Wednesday, March 30, 2011

This Jerry Eversole case is more exciting than an episode of Law and Order!

If you're reading the blog outside of Houston, you may not be aware that we've got an absolutely spellbinding criminal case going here right now.

Jerry Eversole, a Harris County commissioner, is accused of bribery for $100,000 in gifts he received over several years from a local businessman that received county contracts.

The first trial ended in a mistrial today (jury deadlocked), but a new trial will start soon.

The government says the long list of monetary benefits (dinners, gifts, trips, yard work at his home, etc.) was really a way to obtain votes for county contracts, and not simply friendly gestures as Eversole contends.

I'm not making a judgment one way or another about his guilt or innocence on the blog, since I'm not in the courtroom to hear all the evidence (I wish I was). However, some of the gifts (like more than $10,000 in landscaping at his home), seem to be a little difficult to explain away. How many of your friends have ever spent thousands of dollars on your home?

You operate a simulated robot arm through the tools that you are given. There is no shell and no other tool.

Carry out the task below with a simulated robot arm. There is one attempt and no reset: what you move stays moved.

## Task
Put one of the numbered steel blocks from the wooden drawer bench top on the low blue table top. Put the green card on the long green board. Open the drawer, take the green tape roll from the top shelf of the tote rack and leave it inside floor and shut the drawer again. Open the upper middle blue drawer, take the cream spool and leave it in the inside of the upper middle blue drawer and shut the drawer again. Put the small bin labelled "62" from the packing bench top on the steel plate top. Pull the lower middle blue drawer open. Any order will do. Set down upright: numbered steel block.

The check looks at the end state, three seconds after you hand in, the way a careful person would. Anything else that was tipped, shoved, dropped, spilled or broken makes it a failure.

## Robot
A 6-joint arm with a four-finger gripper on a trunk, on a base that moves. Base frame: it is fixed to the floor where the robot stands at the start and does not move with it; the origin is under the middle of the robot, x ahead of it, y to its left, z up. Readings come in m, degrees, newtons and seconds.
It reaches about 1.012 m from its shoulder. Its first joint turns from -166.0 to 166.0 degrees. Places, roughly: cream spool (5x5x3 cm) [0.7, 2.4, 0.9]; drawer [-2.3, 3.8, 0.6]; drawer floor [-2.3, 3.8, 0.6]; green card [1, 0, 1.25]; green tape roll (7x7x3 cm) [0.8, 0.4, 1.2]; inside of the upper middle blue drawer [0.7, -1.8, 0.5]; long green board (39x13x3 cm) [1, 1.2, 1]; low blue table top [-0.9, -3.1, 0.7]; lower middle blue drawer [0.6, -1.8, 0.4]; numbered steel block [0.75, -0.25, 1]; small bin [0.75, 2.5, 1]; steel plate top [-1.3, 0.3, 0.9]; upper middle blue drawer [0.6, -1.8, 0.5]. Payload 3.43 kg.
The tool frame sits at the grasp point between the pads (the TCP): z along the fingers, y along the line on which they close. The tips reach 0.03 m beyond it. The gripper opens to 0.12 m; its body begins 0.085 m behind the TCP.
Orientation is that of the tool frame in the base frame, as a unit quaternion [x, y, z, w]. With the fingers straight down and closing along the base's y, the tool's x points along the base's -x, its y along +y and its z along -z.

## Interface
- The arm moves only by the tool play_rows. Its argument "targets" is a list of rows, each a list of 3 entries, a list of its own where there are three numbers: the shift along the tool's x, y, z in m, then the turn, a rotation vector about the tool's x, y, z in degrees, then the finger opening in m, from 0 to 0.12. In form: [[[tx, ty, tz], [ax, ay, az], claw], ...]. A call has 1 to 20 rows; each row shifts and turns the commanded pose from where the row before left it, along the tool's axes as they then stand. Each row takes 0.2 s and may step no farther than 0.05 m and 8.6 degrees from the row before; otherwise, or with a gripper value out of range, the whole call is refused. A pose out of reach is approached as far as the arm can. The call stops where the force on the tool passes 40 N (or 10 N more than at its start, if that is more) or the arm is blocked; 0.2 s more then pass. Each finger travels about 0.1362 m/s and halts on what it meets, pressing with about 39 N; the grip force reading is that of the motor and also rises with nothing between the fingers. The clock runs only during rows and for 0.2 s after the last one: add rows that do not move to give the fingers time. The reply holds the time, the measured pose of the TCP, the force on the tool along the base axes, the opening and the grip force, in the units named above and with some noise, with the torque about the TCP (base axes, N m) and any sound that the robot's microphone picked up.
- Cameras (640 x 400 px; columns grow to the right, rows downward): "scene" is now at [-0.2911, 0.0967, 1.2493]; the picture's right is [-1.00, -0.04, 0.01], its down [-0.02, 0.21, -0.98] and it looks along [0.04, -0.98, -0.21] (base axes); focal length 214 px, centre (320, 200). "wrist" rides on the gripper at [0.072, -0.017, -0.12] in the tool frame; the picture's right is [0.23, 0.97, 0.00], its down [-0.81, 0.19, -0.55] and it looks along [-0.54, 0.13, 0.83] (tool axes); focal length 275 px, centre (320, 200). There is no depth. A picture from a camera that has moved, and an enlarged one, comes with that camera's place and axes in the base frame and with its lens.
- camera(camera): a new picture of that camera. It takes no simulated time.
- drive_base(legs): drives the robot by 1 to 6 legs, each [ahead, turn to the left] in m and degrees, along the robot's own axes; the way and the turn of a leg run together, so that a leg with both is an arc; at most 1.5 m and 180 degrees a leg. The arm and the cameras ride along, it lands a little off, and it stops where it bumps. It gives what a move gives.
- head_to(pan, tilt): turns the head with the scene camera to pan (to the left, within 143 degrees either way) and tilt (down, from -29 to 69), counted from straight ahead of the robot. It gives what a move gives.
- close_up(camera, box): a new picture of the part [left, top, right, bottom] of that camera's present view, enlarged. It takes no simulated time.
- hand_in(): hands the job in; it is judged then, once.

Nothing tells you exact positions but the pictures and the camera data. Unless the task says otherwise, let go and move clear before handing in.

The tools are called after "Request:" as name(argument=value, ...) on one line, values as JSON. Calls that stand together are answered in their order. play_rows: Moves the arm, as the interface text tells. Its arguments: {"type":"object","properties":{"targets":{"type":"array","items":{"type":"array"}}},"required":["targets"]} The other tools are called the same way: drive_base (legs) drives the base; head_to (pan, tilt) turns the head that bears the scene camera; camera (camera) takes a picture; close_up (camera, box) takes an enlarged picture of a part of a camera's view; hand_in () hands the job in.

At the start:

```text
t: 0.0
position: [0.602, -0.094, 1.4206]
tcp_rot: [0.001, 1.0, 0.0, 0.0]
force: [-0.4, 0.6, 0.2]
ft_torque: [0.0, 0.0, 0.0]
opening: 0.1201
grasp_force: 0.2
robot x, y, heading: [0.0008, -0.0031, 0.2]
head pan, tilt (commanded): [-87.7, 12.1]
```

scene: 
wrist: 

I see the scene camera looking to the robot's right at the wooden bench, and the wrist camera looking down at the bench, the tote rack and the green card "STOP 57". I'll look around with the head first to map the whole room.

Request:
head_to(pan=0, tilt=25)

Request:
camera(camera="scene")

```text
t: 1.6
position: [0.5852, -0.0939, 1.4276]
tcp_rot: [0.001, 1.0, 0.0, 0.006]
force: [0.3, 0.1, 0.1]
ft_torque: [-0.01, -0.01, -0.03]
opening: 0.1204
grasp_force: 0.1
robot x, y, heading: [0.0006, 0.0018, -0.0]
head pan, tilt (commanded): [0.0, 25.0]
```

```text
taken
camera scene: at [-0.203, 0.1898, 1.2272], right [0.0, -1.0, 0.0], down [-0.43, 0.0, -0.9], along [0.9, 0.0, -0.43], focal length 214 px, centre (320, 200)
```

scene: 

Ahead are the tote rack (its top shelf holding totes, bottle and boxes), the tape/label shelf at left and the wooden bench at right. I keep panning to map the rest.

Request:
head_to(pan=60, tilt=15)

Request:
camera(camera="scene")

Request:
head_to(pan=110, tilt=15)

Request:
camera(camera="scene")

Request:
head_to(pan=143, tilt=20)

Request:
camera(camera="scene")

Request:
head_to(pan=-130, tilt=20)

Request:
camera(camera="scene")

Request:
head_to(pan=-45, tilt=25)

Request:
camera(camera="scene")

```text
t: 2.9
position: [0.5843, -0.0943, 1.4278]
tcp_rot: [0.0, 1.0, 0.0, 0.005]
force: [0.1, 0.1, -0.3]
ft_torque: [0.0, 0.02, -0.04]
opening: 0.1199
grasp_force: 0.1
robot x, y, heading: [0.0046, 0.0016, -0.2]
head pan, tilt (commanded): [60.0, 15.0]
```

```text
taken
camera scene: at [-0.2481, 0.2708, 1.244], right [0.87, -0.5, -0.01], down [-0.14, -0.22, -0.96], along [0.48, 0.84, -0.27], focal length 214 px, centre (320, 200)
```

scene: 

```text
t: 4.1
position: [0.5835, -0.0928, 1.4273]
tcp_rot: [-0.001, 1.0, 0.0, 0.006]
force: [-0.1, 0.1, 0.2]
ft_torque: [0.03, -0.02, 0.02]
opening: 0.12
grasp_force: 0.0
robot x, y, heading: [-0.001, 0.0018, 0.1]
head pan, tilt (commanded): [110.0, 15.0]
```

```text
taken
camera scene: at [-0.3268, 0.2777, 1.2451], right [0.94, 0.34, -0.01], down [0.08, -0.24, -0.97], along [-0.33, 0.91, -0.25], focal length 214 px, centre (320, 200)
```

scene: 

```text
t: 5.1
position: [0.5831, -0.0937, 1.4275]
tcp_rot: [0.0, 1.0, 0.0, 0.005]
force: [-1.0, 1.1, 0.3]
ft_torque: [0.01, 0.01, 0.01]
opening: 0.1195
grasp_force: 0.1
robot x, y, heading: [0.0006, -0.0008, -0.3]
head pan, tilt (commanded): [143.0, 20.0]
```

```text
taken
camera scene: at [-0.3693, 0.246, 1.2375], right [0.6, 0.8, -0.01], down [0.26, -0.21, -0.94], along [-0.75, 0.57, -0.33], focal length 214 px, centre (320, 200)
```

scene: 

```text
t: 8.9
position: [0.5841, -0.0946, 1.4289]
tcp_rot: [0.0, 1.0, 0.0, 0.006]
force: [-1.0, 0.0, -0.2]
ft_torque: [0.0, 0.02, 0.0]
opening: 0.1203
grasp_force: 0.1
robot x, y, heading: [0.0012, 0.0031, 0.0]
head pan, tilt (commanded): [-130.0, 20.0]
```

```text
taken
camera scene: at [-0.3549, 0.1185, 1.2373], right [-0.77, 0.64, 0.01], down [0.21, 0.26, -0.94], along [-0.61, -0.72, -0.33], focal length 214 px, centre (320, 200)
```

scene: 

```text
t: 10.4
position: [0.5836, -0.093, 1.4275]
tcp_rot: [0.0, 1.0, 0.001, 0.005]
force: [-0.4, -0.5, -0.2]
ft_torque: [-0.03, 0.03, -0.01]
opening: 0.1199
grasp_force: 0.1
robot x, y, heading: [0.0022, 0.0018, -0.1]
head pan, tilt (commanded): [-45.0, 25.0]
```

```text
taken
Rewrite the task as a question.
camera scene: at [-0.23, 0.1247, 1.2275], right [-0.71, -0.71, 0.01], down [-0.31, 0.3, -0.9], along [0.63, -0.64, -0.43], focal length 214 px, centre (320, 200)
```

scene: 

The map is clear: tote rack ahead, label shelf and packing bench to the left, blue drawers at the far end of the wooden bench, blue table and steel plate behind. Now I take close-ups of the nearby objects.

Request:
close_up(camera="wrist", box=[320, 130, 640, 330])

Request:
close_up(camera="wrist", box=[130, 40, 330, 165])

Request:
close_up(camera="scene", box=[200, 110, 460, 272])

They must be really good friends.

One of the other things I love to watch is Eversole going into the court each day. Ted Oberg, reporter with ABC 13, approaches him with a microphone as he walks in.

Eversole says he's like that guy in baseball with two outs and two men on in the ninth inning, while appearing to point at his crotch. Maybe he wasn't pointing at his crotch, but that's what it looked like. He feels great!

Rusty Hardin, or as I like to call him, Mr. Smiley, is always so happy and confident. Hardin is Eversole's defense attorney. I like Rusty Hardin.

"It's hard to convict a guy who's not guilty," says Hardin, grinning ear to ear.

I wonder how many of Rusty's friends have ever spent $10,000 on his home. I wonder how many of Rusty's friends homes he'd be willing to spend $10,000 on, for no other reason except he likes them so much.

You can see where the major problem would be for me, if I was a juror. I don't know how you explain that away, but apparently Eversole's explanation worked for at least some of the jurors.

I just checked the mail, and there is no jury summons, so I'll just have to count on Ted's reporting for every exciting development in the case.